Tencent Holdings (TCEHY 0.05%) announced mixed second-quarter results on Wednesday morning, detailing continued strong top-line growth but also worrisome regulatory headwinds preventing it from monetizing some of its most popular gaming titles. 

With shares down more than 6% in response as of this writing, let's dig deeper to see how the Chinese internet services giant ended the first half.

Asian students smiling while using smartphones

Image source: Getty Images.

Tencent results: The raw numbers

Metric

Q2 2018

Q2 2017

Year-Over-Year Growth

Revenue

73.675 billion yuan

56.606 billion yuan

30.2%

Net profit attributable to Tencent shareholders

17.867 billion yuan

18.231 billion yuan

(2%)

Earnings per diluted share

1.868 yuan

1.914 yuan

(2.4%)

Data source: Tencent Holdings.  

What happened with Tencent this quarter?

  • Adjusted for one-time items, Tencent's (non-GAAP) profit attributable to shareholders increased 20% year over year to 19.716 billion yuan ($2.98 billion), or 2.062 yuan per diluted share.
  • Tencent doesn't provide specific financial guidance. But these results were technically mixed relative to consensus estimates, which predicted higher adjusted earnings of $0.32 per share on lower revenue of $10.8 billion.
  • Combined WeChat and Weixin monthly active users (MAUs) grew 9.9% year over year to 1.0577 billion, up from 1.04 billion last quarter. Growth was driven by mini programs and Weixin Pay.
  • MAUs for the instant-messaging platform QQ declined 5.5% year over year to 803.2 million, down from 805.5 million last quarter. Still, QQ smart-device MAUs grew 7% year over year to 708.6 million, driven by new entertainment features and content appealing to younger users.
  • MAUs for the social networking site Qzone declined 9.5% year over year to 548.3 million.
  • Fee-based value-added services (VAS) subscriptions grew 30.3% year over year to 153.9 million, up from 147.1 million last quarter.
  • VAS revenue grew 14% year over year to 42.069 million yuan (a steep deceleration from 34% growth last quarter), including:
    • 6% growth in online games revenue to 25.202 million yuan, driven by smartphone games like Honour of Kings and QQ Speed mobile.
    • 30% growth in social networks revenue to 16.867 billion yuan, driven by digital content services like video streaming subscriptions and live broadcast.
  • Online advertising revenue rose 39% to 14.11 billion yuan, including:
    • 16% growth in media advertising to 4.73 billion yuan, driven by Tencent Video.
    • 55% growth in social and other advertising revenue to 9.38 billion yuan, driven by a combination of Weixin Moments and mini programs, Tencent's mobile advertising network, and the news feed QQ KanDian.
  • Revenue from other businesses climbed 81% year over year to 17.496 billion yuan, driven by payment and cloud services.
  • Adjusted EBITDA increased 18% year over year to 28.139 billion yuan.

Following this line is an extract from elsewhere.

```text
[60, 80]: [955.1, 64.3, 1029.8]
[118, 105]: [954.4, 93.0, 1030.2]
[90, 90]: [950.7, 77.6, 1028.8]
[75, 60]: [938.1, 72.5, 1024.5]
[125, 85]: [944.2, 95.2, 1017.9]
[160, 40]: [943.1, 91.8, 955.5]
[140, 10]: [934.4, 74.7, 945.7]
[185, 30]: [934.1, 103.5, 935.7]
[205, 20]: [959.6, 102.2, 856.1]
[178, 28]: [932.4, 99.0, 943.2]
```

What management had to say

Tencent CEO Ma Huateng stated:

During the second quarter of 2018, we deepened user engagement with increased daily active users and time spent across our social, games, and media platforms. On our Mini Program platform, which we view as complementary to native Apps, we have built up a sizable developer ecosystem, a substantial user base, and a wide range of use cases, which increasingly contribute to our payment, advertising, and cloud services. While our mobile game revenue was impacted by transient factors, we saw healthy growth in the number of people playing our mobile games each day in China and overseas. Our video subscription counts more than doubled year-on-year, maintaining our industry-leading position in China.

On the mobile game front, note that China's government recently implemented a temporary suspension in approvals for new game licenses during a regulatory department shake-up. The freeze is also preventing Tencent from monetizing blockbuster gaming titles like Fortnite and PlayerUnknown's Battlegrounds

During the subsequent earnings conference call, Tencent president Martin Lau elaborated:

From a revenue growth perspective, gaming is a key area of weakness -- our biggest game is not monetizable. This is something that's a little out of our control, but over time we'll solve it. ... At this point in time, we don't have visibility on when exactly the official approval will start yet. We do believe it's not a matter of whether these games will be approved for monetization, but a matter of when.

Looking forward

Huateng added that Tencent remains "committed to investing in new technologies and creating innovative products to make our users' lives simpler and better."

All things considered, this was technically a decent quarter from Tencent given the factors it can control, and the company is obviously optimistic that the government shake-up impacting its gaming division will pass. But until investors receive more clarity to that end, I suspect Tencent shares will remain under pressure.